Many freshwater fish species inhabits brackish water estuaries, which is especially pronounced in the Baltic Sea. In the western Baltic Sea, these species live close to their maximum salinity tolerance, yet are highly abundant, and show higher growth rate than elsewhere. Somehow they seem to thrive in this environment, despite its volatile nature, where infusion of high saline water from the North Sea is frequent, killing numerous individuals. It is obviously beneficial for fish to live in in brackish water, yet little is known about the physiological factors limiting the dispersal and behaviour of freshwater fish in high saline brackish water. This PhD project aims to provide such knowledge by using the European perch (Perca fluviatilis) as model organism.
Perch can grow to a length of about 60 cm and is an important species both ecologically as well as economically. It is, despite its lesser size, an apex predator with significant top down regulating effects on the ecosystem it inhabits. Furthermore, it is also an appreciated species for both commercial and recreational fisheries. The demand towards consumption of the fish has been increasing for the last decades and the commercial fisheries for perch in the Baltic Sea has historically been substantial. The species is also used in aquaculture.
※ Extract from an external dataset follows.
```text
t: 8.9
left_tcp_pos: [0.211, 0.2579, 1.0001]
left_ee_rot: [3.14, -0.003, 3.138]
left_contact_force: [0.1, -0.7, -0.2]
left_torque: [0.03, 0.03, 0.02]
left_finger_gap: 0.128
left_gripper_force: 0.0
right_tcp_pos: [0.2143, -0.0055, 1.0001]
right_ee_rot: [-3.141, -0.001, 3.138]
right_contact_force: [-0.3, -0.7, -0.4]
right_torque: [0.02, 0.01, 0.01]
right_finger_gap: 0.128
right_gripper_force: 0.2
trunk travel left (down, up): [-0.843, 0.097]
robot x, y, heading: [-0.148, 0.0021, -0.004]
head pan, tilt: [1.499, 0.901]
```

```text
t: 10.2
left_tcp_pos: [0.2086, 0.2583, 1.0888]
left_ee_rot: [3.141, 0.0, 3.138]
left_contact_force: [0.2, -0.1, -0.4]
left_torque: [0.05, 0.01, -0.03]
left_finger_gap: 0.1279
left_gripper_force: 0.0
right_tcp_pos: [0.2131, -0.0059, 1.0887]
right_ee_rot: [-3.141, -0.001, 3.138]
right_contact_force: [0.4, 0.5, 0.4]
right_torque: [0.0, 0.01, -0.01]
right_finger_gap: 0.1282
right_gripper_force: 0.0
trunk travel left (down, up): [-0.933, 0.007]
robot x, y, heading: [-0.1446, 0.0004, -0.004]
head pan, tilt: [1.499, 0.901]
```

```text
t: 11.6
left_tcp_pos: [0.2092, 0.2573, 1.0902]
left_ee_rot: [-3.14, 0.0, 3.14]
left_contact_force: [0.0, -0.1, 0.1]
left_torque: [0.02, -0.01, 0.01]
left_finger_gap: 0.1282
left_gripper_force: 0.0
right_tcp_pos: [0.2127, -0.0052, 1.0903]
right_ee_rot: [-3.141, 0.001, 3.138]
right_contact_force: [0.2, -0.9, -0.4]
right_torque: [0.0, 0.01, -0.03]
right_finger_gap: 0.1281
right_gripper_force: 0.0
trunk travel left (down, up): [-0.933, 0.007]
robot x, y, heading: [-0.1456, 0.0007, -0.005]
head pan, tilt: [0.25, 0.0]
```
Objectives and major implications
Through experimental work, the project intents to describe the physiology of perch in brackish water and its response to important environmental factors (particularly salinity and temperature). This will be done by respirometry, behavioral preference experiments and biochemical analyses. Such results are highly needed in the management of brackish water fisheries, and can be important for development in perch aquaculture. Furthermore, the results will add to the general knowledge of fish physiology.